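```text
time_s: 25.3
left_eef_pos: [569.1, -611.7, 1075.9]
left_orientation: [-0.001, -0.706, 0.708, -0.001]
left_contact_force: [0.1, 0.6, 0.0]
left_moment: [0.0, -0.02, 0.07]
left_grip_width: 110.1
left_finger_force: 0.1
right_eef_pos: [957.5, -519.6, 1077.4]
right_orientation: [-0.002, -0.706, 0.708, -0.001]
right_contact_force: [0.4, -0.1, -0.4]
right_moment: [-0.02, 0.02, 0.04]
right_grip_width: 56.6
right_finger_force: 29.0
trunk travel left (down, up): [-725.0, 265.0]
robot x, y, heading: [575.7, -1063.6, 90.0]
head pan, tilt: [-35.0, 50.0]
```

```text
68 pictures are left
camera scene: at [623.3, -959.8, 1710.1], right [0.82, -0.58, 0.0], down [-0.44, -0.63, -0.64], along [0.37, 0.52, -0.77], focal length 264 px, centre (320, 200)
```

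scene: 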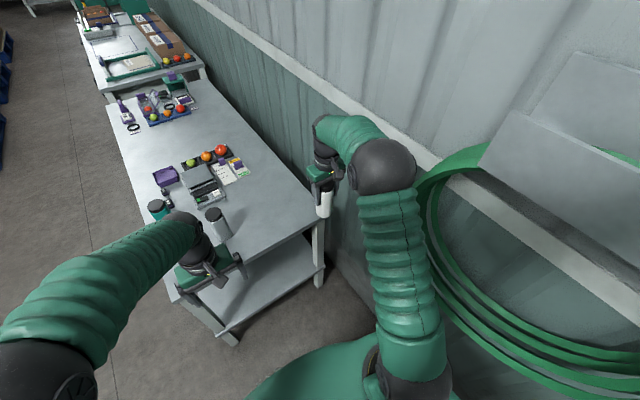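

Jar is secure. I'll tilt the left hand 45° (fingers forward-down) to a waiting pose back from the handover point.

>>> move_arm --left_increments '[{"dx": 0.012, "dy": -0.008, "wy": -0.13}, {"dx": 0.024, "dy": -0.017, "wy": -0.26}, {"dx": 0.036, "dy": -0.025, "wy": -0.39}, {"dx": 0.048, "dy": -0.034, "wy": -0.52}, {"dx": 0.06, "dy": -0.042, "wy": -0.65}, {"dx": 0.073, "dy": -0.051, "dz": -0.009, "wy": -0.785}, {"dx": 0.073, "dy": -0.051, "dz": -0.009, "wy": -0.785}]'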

******************************

Set down the material exactly, every line of it, except for the pictures. Use JSON: a list with one string for each line that is not empty.

> Answer to the task:
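[
  "```text",
  "time_s: 25.3",
  "left_eef_pos: [569.1, -611.7, 1075.9]",
  "left_orientation: [-0.001, -0.706, 0.708, -0.001]",
  "left_contact_force: [0.1, 0.6, 0.0]",
  "left_moment: [0.0, -0.02, 0.07]",
  "left_grip_width: 110.1",
  "left_finger_force: 0.1",
  "right_eef_pos: [957.5, -519.6, 1077.4]",
  "right_orientation: [-0.002, -0.706, 0.708, -0.001]",
  "right_contact_force: [0.4, -0.1, -0.4]",
  "right_moment: [-0.02, 0.02, 0.04]",
  "right_grip_width: 56.6",
  "right_finger_force: 29.0",
  "trunk travel left (down, up): [-725.0, 265.0]",
  "robot x, y, heading: [575.7, -1063.6, 90.0]",
  "head pan, tilt: [-35.0, 50.0]",
  "```",
  "```text",
  "68 pictures are left",
  "camera scene: at [623.3, -959.8, 1710.1], right [0.82, -0.58, 0.0], down [-0.44, -0.63, -0.64], along [0.37, 0.52, -0.77], focal length 264 px, centre (320, 200)",
  "```",
  "scene: ",
  "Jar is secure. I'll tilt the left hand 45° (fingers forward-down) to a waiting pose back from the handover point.",
  ">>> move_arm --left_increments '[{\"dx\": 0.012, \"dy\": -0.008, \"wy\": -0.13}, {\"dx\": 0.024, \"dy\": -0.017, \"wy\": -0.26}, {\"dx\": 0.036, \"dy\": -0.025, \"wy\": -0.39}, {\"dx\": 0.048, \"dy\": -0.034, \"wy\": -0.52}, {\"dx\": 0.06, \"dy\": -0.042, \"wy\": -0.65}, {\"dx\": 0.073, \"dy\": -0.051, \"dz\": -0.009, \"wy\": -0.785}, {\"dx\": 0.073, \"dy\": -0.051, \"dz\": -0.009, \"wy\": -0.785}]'"
]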